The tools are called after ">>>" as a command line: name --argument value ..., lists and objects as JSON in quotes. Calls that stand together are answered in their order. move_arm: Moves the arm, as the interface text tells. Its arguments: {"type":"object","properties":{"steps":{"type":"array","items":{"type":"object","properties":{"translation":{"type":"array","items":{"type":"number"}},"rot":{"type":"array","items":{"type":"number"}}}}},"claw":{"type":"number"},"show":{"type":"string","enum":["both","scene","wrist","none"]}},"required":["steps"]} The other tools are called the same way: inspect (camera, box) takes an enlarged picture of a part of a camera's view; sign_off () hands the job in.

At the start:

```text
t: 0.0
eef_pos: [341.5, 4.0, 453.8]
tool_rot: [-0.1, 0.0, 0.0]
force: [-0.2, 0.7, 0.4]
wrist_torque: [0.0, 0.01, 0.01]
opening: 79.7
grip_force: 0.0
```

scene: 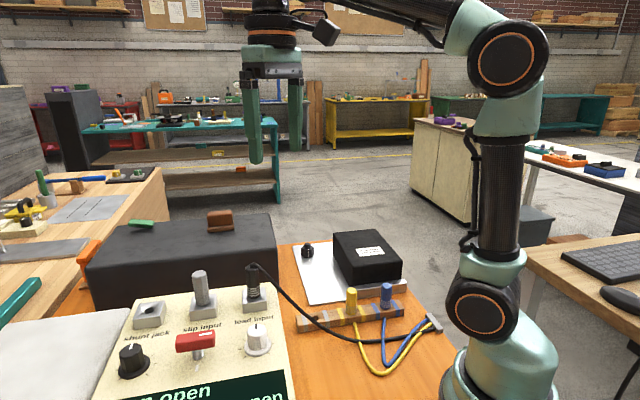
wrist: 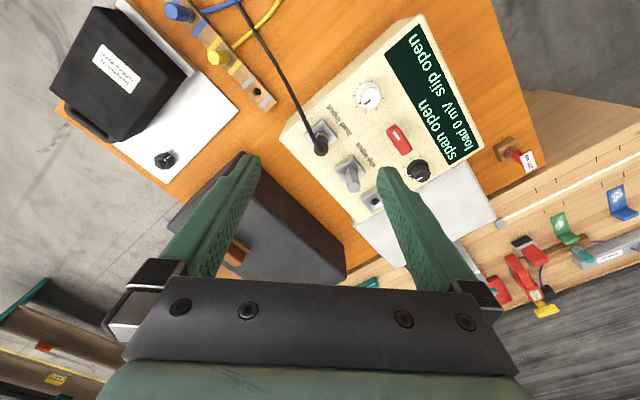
——————
▶ **Exercise requirements**: Reproduce each line exactly as it appears, omitting the pictures. Format the lines as a JSON array of strings and drop empty lines.

▶ **Written answer**:
[
  "The tools are called after \">>>\" as a command line: name --argument value ..., lists and objects as JSON in quotes. Calls that stand together are answered in their order. move_arm: Moves the arm, as the interface text tells. Its arguments: {\"type\":\"object\",\"properties\":{\"steps\":{\"type\":\"array\",\"items\":{\"type\":\"object\",\"properties\":{\"translation\":{\"type\":\"array\",\"items\":{\"type\":\"number\"}},\"rot\":{\"type\":\"array\",\"items\":{\"type\":\"number\"}}}}},\"claw\":{\"type\":\"number\"},\"show\":{\"type\":\"string\",\"enum\":[\"both\",\"scene\",\"wrist\",\"none\"]}},\"required\":[\"steps\"]} The other tools are called the same way: inspect (camera, box) takes an enlarged picture of a part of a camera's view; sign_off () hands the job in.",
  "At the start:",
  "```text",
  "t: 0.0",
  "eef_pos: [341.5, 4.0, 453.8]",
  "tool_rot: [-0.1, 0.0, 0.0]",
  "force: [-0.2, 0.7, 0.4]",
  "wrist_torque: [0.0, 0.01, 0.01]",
  "opening: 79.7",
  "grip_force: 0.0",
  "```",
  "scene: ",
  "wrist: "
]